Schwierigkeiten beim Schreiben über Brecht

Am 5. Mai rezensierte Kai Köhler auf dieser Seite unter dem Titel »Ein SED-Opfer mehr« das Buch Werner Hechts »Die Mühen der Ebene. Brecht und die DDR«. Die Besprechung veranlaßte den Regisseur Manfred Wekwerth, jW auf eine Passage in seinem Buch »Mut zum Genuß. Ein Brecht-Handbuch für Spieler, Zuschauer, Mitstreiter und Streiter« (Kai Homilius Verlag, Berlin 2009, 232 Seiten, 14,80 Euro) hinzuweisen. Wekwerth dokumentiert dort auf Seite 223 Teile eines Tagesspiegel-Artikels vom 14. August 2006, den er auf derselben Seite kommentiert. Ein Auszug:



Tagesspiegel: »Ein toter Brecht, verbrämt und verklärt zum sozialistischen Klassiker, war für die DDR-Staatsmacht vor 50 Jahren bequemer als ein lebender Brecht. Und für die Staatssicherheit?

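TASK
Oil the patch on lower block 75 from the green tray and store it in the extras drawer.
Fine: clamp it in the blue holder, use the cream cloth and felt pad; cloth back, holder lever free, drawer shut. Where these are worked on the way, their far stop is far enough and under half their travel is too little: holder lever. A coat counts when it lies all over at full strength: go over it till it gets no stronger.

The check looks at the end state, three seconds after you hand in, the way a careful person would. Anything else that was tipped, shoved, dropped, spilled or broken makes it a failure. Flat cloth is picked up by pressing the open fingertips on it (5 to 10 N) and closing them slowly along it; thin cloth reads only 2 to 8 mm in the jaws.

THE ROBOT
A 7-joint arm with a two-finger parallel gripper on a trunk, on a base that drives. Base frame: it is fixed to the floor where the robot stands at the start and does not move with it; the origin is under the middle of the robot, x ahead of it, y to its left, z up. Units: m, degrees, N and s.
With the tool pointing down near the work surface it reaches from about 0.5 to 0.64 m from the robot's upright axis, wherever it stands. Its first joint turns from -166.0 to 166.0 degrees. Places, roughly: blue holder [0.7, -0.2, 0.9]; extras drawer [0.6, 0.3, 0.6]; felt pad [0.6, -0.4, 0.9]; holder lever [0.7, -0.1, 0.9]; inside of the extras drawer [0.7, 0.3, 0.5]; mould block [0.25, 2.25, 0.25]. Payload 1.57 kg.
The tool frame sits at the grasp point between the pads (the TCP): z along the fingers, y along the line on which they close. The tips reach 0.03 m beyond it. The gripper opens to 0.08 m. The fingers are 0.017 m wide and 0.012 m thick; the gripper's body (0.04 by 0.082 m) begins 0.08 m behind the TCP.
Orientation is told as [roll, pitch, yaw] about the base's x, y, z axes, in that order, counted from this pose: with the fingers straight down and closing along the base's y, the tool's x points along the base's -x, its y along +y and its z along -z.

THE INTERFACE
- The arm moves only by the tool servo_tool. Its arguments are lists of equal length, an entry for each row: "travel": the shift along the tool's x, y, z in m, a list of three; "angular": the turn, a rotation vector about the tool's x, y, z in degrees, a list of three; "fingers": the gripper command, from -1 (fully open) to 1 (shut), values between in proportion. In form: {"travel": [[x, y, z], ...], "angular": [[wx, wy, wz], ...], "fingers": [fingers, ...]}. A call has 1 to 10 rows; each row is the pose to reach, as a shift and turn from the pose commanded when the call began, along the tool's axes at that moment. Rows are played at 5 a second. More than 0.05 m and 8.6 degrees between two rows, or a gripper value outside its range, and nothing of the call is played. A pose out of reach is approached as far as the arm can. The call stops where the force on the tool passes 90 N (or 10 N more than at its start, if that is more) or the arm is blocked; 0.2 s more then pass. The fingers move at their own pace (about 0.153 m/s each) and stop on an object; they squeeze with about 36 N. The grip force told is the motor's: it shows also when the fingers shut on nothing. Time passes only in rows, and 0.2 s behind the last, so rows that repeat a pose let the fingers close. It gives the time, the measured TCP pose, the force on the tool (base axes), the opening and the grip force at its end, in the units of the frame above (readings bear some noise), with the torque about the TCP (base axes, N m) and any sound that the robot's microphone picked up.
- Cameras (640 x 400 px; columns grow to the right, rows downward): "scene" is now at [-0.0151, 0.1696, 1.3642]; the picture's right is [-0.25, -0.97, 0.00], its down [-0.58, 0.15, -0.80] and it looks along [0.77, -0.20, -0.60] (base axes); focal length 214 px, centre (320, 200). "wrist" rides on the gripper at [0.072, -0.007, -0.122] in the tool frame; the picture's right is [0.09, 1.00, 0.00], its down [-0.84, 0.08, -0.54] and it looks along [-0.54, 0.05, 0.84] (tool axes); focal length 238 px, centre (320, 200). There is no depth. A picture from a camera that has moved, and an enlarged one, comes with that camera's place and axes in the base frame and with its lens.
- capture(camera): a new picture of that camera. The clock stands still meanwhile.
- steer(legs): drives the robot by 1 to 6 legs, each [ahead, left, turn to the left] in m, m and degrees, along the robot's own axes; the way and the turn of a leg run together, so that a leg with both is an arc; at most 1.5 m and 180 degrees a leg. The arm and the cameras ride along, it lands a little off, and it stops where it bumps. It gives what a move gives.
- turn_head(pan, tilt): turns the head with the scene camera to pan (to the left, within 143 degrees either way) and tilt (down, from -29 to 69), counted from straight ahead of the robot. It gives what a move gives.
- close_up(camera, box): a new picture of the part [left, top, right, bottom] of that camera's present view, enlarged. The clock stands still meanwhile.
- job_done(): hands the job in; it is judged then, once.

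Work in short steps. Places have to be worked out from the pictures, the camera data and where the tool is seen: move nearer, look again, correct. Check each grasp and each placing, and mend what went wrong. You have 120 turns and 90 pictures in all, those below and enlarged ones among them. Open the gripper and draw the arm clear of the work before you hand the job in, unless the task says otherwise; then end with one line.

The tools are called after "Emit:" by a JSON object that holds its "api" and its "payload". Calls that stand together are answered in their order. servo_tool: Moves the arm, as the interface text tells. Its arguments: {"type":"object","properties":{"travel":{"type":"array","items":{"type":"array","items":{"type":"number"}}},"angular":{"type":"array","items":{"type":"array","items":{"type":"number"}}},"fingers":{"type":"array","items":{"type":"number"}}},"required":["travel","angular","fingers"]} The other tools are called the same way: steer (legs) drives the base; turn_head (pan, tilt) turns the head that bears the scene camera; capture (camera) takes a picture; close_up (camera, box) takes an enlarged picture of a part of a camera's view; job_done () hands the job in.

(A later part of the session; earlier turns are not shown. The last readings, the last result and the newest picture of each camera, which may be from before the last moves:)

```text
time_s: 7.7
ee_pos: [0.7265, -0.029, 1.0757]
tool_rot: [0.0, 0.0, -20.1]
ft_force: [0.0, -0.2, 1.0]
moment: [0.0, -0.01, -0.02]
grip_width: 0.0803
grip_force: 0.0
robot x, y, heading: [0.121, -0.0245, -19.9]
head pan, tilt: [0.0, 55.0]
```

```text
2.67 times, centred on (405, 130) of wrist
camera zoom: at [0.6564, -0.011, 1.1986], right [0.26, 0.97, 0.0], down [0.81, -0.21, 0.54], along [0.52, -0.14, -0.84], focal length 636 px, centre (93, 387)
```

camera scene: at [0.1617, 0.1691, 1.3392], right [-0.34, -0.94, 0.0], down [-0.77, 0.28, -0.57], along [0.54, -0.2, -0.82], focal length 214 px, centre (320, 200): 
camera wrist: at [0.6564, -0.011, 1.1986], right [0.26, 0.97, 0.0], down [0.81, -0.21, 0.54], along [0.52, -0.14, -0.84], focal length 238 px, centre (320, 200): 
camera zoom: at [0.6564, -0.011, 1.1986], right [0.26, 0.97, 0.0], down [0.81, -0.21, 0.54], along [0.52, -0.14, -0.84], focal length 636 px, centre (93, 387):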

Eine Brecht-Akte in der Gauck-Birthler-Behörde (…) gibt es freilich nicht. Doch existiert eine (…) bislang unbekannte, unbeachtete Rede des Stasi-Chefs Erich Mielke, die im Ton der Abrechnung Brechts Tod erwähnt: »(…) und daß deshalb also der bekannte Schriftsteller (Pause) und, äh, Dramaturg Brecht Strafantrag stellen wollte gegen also einen leitenden Funktionär der Staatssicherheit.« Hier hält Mielke kurz inne (…) und fährt in Berliner Dialekt mit falschem Dativ und Bestonung auf dem zweiten Wort fort: »Und dann ist Brecht erlegen einen Herzschlag.«


Aber Werner Hecht, zu DDR-Zeiten langjähriger Chefdramaturg am BE, (…) der über Leben und Wirkung B. B.s mehr weiß als jeder andere Sterbliche, sagt nur verblüfft: »Ich habe von dieser Rede nie gehört. (…) Ich hätte auch vermutet, daß die den Brecht loswerden wollten. Und wenn man aus Mielkes Bemerkung den heimlichen Triumph über irgendeine Art Sterbehilfe der Stasi herauslesen und dann auch beweisen könnte, wäre das natürlich ein Coup, zumal in diesem Jubiläumsjahr!« (…)

Wekwerth: In den ersten Augusttagen 1956 arbeiteten Brecht und ich in Buckow an der Vorbereitung der Uraufführung des Stücks »Die Tage der Commune«. (…) Brecht erholte sich von einer Viruserkrankung, weshalb er immer nur zwei Stunden hintereinander arbeitete. (…) Als wir bis Mittag nichts von Brecht gehört hatten und auch in seiner Wohnung in der Chausseestraße niemand ans Telefon ging, baten wir Dr. Tsouloukidse, den Theaterarzt, nach Brecht zu sehen. Dr. Tsouloukidse rief gleich zurück, daß Brecht einen Herzinfarkt habe, der, da schmerzlos, wahrscheinlich schon vier Tage zurückläge. Er verständigte das Regierungskrankenhaus, das sofort Ärzte und Geräte schickte, und Dr. Tsouloukidse bat uns, bestimmte Medikamente in Westberlin zu besorgen, die in Ostberlin nicht zu bekommen waren. Besson, der ein Auto besaß, fuhr sofort los, und da er keinerlei Papiere zum Grenzübertritt hatte, sagte er den Grenzposten am Brandenburger Tor: »Genosse Brecht ist in Lebensgefahr.« Er konnte sofort passieren, bekam die Medikamente, aber jede Hilfe kam zu spät.

Werner Hecht war übrigens nie Chefdramaturg am Berliner Ensemble. Er leitete das Brecht-Archiv. Brecht hat er nie kennengelernt.